Genoese participation in the crusades of the thirteenth century was determined by economic considerations to a far greater extent than in the twelfth century. It is true that the hire of ships, particularly to French crusaders, and the transport of crusade armies to the main theater of war on the Egyptian coast brought in a sizable income. Yet the city government and individual citizens were only willing to support crusades in these ways as long as they had the impression that trade relations with a Christian-ruled Egypt would be significantly more advantageous for Genoese merchants than if the country remained under Islamic rule. The Genoese, who after the Third Crusade immediately resumed and intensified trade with Egypt and also expanded their trade relations with North Africa (notably with Ceuta and Tunis), were not willing to put their existing commercial ties at risk by premature participation in any crusade that seemed doomed to failure from the outset. Genoa did not participate at all in the Fourth Crusade (1202-1204), which was originally intended to attack Egypt; participants in this expedition did not find a war fleet awaiting them in Genoa, although they did find Genoese transports to take them to Acre in the kingdom of Jerusalem.



The overthrow of the Byzantine Empire by the Fourth Crusade in 1204 and the resulting dominant position of Venice in the newly established Latin Empire of Constantinople brought about the loss of all the possessions and commercial privileges that had been granted to Genoa by Emperor Manuel I Komnenos in 1170 and renewed by Alex-ios III Angelos in 1201. The piratical activities of Genoa and its allies against Venetian shipping in the Aegean Sea could not prevent the exclusion of Genoese merchants from Constantinople, the Aegean Sea, and the Black Sea until peace was concluded in 1218. This treaty readmitted the Genoese to trade in the Latin Empire on the basis of the privileges of 1201, and also restored their former possessions in the Venetian territories of the empire.

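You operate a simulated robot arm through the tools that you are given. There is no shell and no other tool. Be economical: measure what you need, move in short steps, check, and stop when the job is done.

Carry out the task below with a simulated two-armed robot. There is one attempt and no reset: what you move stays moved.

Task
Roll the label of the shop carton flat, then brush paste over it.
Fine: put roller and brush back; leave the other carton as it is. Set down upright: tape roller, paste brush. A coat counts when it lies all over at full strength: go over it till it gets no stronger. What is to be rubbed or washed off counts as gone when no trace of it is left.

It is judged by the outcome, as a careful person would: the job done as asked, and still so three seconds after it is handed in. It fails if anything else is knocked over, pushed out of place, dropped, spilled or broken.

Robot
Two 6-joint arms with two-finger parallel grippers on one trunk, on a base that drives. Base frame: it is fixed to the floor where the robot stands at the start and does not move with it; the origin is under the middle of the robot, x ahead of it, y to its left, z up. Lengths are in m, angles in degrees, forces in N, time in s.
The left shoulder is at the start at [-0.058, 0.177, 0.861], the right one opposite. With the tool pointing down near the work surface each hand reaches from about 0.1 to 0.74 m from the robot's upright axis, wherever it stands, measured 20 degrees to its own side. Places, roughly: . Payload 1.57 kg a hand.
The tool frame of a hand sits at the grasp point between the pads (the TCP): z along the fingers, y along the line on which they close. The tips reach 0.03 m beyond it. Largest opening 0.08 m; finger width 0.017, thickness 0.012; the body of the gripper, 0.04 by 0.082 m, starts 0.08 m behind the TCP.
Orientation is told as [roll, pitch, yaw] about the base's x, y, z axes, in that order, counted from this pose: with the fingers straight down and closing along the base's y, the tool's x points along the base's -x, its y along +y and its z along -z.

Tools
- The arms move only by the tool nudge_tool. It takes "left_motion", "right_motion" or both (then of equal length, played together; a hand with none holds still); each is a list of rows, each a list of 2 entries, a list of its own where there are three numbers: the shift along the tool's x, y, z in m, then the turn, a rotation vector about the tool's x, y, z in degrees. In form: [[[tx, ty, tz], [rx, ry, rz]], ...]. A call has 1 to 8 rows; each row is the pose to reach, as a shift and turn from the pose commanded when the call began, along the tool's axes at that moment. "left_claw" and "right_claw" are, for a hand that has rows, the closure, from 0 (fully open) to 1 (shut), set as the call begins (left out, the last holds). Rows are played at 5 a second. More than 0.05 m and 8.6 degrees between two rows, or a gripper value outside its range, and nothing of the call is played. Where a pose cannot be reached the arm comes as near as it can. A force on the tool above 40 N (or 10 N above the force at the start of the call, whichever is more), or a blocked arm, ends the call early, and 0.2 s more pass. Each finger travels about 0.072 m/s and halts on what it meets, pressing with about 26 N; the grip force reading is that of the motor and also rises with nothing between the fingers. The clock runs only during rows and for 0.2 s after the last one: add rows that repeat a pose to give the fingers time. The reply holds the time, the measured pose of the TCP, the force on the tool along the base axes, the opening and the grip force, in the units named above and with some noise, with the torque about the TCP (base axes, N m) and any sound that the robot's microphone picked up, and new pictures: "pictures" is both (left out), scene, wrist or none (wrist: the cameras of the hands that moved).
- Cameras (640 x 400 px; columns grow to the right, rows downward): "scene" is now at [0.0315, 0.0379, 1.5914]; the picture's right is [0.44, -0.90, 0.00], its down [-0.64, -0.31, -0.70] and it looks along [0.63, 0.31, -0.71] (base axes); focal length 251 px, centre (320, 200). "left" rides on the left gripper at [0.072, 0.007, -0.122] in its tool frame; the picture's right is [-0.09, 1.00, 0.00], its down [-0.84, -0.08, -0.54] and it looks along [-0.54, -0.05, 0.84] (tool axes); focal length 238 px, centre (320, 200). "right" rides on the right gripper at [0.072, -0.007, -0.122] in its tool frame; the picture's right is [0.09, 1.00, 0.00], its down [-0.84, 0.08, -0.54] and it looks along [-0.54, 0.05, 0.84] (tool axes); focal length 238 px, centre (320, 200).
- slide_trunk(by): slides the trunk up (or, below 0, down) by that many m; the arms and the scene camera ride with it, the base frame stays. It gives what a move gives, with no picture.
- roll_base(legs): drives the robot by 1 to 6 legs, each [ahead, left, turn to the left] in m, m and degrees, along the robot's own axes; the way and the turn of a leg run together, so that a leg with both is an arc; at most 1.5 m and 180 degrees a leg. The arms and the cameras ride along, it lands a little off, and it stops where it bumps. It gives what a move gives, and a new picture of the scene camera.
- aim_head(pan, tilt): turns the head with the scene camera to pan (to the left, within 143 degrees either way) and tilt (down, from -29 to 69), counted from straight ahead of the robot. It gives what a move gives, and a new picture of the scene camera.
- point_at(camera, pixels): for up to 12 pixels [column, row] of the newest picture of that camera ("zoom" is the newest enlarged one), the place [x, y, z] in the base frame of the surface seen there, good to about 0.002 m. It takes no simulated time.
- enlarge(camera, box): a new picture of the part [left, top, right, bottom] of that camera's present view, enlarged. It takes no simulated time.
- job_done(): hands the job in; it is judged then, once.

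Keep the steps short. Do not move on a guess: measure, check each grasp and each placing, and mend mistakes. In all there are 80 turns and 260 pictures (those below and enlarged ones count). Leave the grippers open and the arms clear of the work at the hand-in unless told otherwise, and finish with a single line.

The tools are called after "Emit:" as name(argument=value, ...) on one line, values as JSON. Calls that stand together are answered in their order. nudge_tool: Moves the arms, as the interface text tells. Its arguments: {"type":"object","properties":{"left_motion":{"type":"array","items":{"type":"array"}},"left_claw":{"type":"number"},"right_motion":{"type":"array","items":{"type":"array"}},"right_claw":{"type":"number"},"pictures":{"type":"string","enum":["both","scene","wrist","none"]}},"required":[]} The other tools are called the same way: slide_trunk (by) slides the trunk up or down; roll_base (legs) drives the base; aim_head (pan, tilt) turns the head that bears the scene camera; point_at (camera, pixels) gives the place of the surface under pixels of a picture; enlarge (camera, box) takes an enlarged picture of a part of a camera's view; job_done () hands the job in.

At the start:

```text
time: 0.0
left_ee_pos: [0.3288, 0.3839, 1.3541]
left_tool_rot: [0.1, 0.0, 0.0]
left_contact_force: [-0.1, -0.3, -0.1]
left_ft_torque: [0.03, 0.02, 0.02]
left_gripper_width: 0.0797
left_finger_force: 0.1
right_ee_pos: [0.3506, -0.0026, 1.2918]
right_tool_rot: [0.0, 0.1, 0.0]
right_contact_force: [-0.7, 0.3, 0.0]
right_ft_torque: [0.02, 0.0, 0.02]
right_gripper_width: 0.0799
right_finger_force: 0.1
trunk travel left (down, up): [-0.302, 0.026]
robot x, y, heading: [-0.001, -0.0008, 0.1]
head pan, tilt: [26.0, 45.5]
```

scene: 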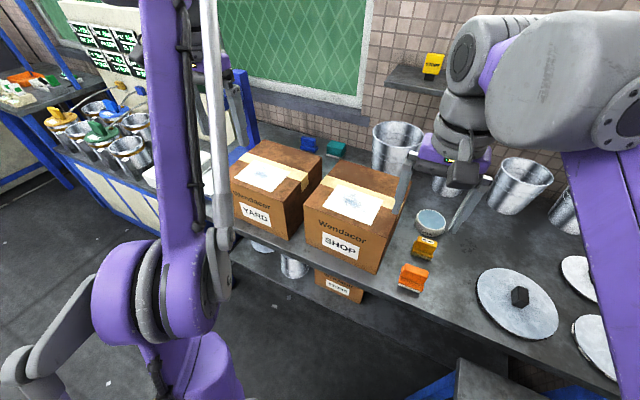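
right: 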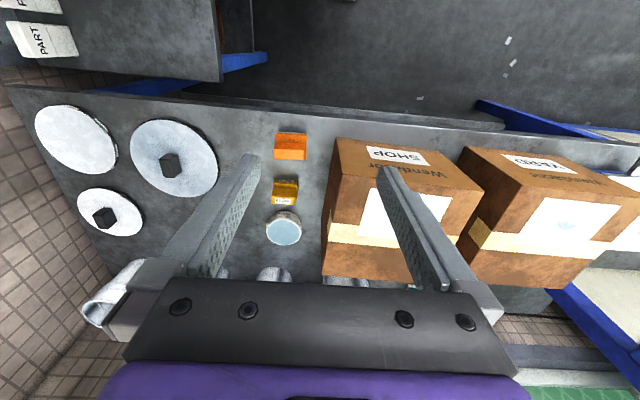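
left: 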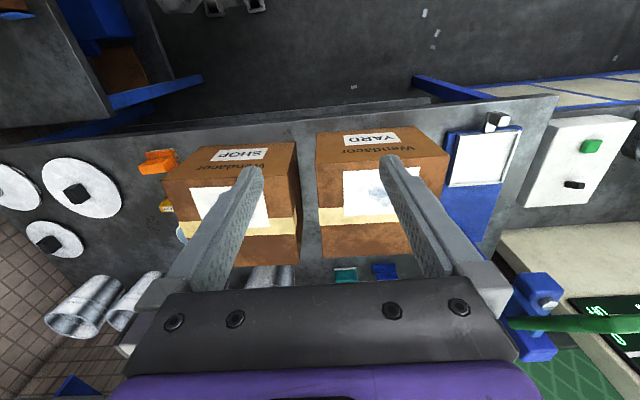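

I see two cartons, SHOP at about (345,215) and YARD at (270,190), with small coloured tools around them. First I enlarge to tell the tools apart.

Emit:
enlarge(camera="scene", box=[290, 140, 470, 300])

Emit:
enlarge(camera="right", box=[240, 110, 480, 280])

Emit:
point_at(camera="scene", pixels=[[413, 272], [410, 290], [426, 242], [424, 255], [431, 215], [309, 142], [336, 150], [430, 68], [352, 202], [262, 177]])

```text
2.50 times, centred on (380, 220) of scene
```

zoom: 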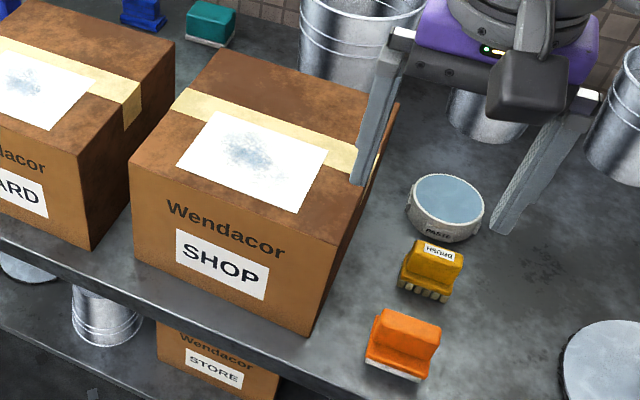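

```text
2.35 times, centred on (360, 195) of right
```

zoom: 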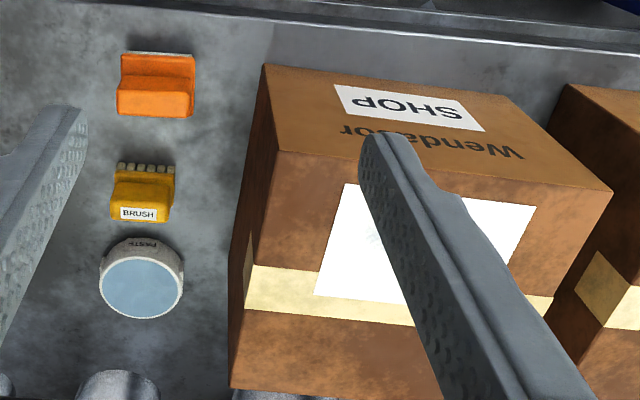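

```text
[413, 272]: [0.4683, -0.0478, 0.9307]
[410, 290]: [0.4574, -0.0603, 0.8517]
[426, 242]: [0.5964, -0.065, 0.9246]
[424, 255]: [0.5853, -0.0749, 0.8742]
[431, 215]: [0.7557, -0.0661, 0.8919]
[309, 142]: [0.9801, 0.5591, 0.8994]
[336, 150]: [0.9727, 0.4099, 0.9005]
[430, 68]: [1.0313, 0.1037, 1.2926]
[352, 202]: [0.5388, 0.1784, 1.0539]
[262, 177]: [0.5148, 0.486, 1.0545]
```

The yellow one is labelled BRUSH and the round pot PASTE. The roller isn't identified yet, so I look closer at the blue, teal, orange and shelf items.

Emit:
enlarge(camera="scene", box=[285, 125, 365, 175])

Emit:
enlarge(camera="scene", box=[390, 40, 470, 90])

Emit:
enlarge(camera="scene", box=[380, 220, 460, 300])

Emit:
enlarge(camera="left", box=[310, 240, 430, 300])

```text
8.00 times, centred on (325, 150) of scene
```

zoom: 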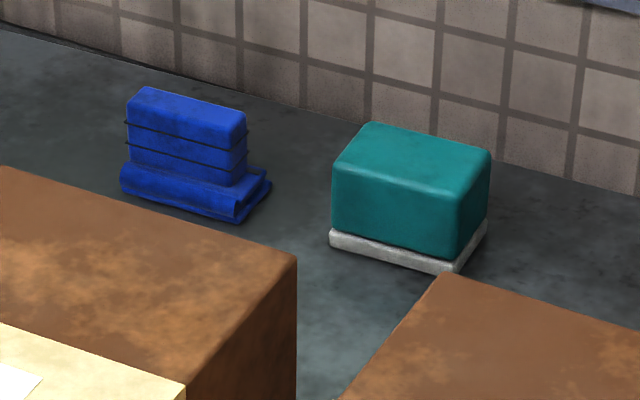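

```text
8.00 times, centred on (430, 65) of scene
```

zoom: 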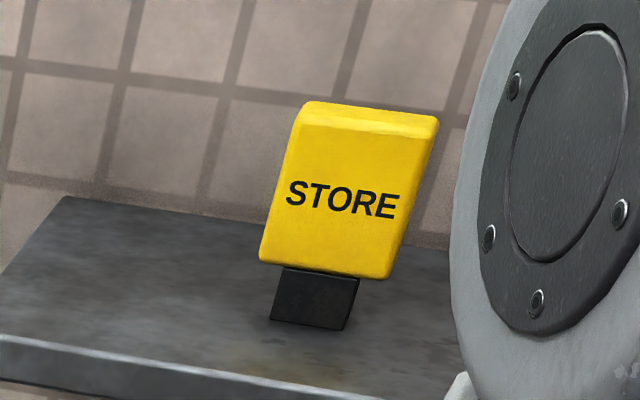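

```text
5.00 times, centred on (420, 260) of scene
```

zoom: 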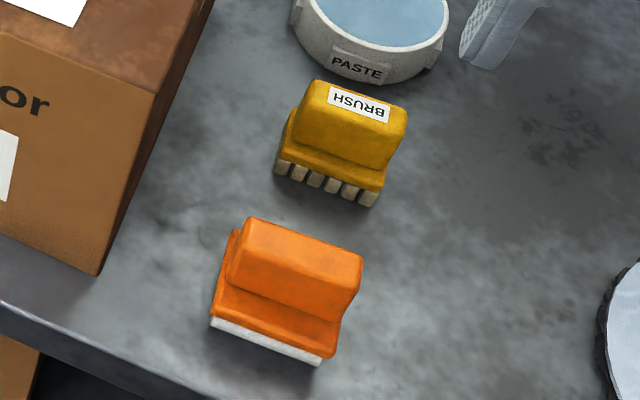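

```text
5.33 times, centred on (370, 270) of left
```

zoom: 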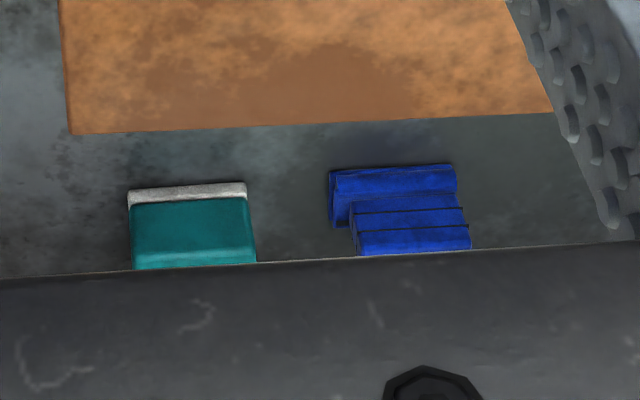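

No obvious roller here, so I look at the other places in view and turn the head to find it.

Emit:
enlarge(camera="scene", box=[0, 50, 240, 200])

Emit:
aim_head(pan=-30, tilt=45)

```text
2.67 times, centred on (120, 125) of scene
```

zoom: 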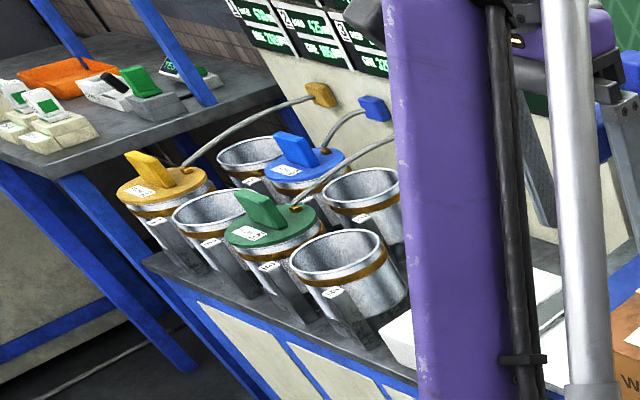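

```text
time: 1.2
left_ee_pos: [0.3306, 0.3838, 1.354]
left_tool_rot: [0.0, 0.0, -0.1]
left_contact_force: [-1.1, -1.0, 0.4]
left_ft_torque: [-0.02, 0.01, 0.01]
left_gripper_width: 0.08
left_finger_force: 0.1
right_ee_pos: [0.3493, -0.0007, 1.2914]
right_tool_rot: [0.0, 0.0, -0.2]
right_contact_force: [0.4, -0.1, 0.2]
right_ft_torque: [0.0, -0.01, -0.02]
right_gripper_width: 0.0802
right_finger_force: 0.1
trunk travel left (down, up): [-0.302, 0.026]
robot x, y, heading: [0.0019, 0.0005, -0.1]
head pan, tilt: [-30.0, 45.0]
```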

The crusading abstinence of the Genoese ended after the general call to crusade made at the Fourth Lateran Council (December 1215). The Fifth Crusade (1217-1221) met with a positive response from Genoa, which concluded a contract with delegates of the French crusaders for the hire of Genoese ships to take them to the East in the summer of 1218. A year later Genoa equipped 10 galleys at its own expense, which put to sea at the end of July with Genoese crusaders on board, bound to join the crusader army in the siege of the Egyptian port of Damietta. They gained part of the spoils after the capture of Damietta in November 1219, but the subsequent failure of the crusade in the summer of 1221 dashed their hopes of improving the conditions for Genoese trade. For various reasons, the Genoese could expect no assistance from Frederick II, Holy Roman Emperor and king of Sicily: these reasons included the rivalry between the Genoese and Sicilian merchants in the trade with North Africa, Genoa’s refusal to recognize the emperor as its lord, and the city’s membership of the antiimperialist Lombard League.



It may have been with the hope of an improvement in their position in Egypt that the Genoese began negotiations in 1246 to provide ships to transport the crusade army of King Louis IX of France via Cyprus to the Egyptian coast at Damietta. In 1248 Genoa delivered 12 very large transports completely equipped for war, along with 4 smaller sailing ships, which formed a substantial part of the fleet commissioned by the king. Two Genoese employed as admirals of the French Crown supervised the construction and equipping of the ships. Bankers from Genoa assumed organization of the necessary financial transactions. However, with the failure of the Crusade of Louis IX to the East (1248-1254), the second major crusade undertaken against Egypt, Genoa’s dreams of better conditions for its own trade with Egypt evaporated.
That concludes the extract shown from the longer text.